··· Recorded information

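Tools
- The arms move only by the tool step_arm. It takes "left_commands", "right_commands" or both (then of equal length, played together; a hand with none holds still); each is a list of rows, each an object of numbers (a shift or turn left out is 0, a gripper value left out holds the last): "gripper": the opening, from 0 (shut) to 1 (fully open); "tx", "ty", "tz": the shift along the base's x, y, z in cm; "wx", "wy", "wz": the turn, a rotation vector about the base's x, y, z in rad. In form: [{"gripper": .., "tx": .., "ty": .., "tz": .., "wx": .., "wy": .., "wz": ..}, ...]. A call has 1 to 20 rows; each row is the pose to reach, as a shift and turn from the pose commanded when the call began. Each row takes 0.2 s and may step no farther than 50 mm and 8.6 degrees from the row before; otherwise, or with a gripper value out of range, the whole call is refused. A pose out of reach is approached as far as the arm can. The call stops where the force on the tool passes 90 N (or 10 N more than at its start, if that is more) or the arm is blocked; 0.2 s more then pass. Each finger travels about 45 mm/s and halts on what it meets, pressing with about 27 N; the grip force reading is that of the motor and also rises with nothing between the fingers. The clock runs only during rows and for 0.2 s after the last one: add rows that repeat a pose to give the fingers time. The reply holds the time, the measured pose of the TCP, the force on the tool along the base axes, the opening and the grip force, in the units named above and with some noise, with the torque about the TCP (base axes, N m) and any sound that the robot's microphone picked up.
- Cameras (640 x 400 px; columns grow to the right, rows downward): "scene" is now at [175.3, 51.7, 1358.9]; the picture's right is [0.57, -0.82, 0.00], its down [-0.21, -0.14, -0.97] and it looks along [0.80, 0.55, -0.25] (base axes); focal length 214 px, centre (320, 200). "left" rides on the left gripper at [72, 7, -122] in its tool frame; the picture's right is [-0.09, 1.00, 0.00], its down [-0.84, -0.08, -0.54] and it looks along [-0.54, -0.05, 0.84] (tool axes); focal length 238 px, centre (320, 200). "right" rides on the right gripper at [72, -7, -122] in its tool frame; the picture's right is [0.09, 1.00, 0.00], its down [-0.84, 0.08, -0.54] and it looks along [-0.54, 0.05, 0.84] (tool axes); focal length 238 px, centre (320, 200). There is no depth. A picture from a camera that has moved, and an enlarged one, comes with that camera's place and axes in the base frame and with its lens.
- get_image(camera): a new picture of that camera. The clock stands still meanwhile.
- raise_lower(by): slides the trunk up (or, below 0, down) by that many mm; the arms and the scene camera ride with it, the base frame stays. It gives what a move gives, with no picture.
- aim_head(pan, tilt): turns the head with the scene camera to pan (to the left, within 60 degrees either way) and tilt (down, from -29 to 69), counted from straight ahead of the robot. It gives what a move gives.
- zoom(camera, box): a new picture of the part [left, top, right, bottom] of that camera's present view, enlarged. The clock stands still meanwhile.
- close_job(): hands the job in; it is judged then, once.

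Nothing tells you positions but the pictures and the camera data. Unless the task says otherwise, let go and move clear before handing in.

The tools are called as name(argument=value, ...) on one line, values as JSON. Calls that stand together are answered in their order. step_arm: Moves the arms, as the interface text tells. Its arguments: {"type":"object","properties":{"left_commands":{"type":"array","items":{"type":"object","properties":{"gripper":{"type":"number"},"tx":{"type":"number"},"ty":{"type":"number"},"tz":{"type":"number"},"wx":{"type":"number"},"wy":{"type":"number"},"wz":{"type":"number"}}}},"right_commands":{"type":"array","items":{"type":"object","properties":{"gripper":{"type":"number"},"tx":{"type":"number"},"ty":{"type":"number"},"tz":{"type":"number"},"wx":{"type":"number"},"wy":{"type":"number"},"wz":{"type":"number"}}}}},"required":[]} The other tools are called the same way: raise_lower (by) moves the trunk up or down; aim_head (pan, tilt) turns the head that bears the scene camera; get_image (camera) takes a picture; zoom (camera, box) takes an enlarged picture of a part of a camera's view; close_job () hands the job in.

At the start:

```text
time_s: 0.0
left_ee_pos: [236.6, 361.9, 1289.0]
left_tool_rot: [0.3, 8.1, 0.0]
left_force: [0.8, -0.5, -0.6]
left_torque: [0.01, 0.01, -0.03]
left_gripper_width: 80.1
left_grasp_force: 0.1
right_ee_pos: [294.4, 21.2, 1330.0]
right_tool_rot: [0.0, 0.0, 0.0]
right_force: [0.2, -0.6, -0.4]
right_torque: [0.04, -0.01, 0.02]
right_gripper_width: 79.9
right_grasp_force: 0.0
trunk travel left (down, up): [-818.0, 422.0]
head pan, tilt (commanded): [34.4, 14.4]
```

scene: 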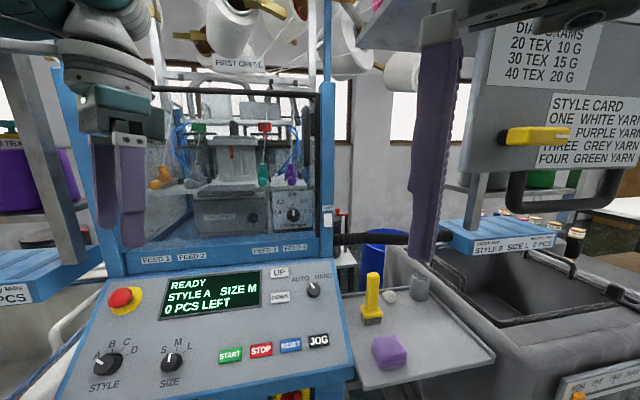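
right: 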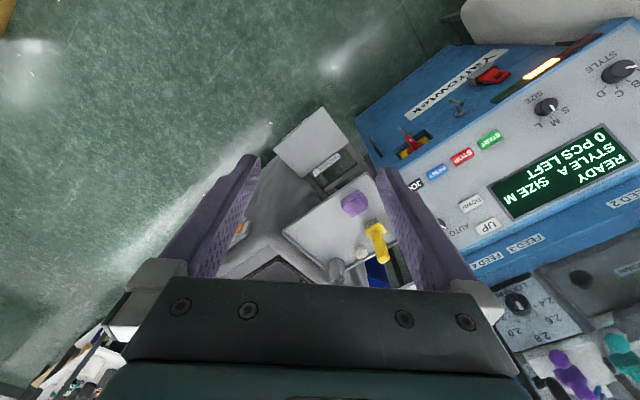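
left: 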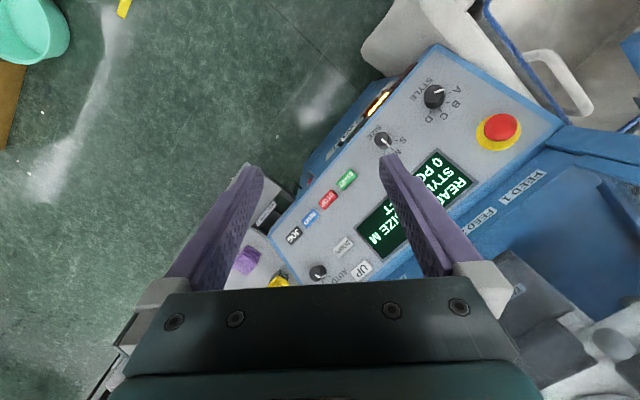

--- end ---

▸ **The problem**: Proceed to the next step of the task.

······

▸ **The problem**: Give the number of lines in the data that contain "tells", with no other words.

▸ **Exercise solution**: 2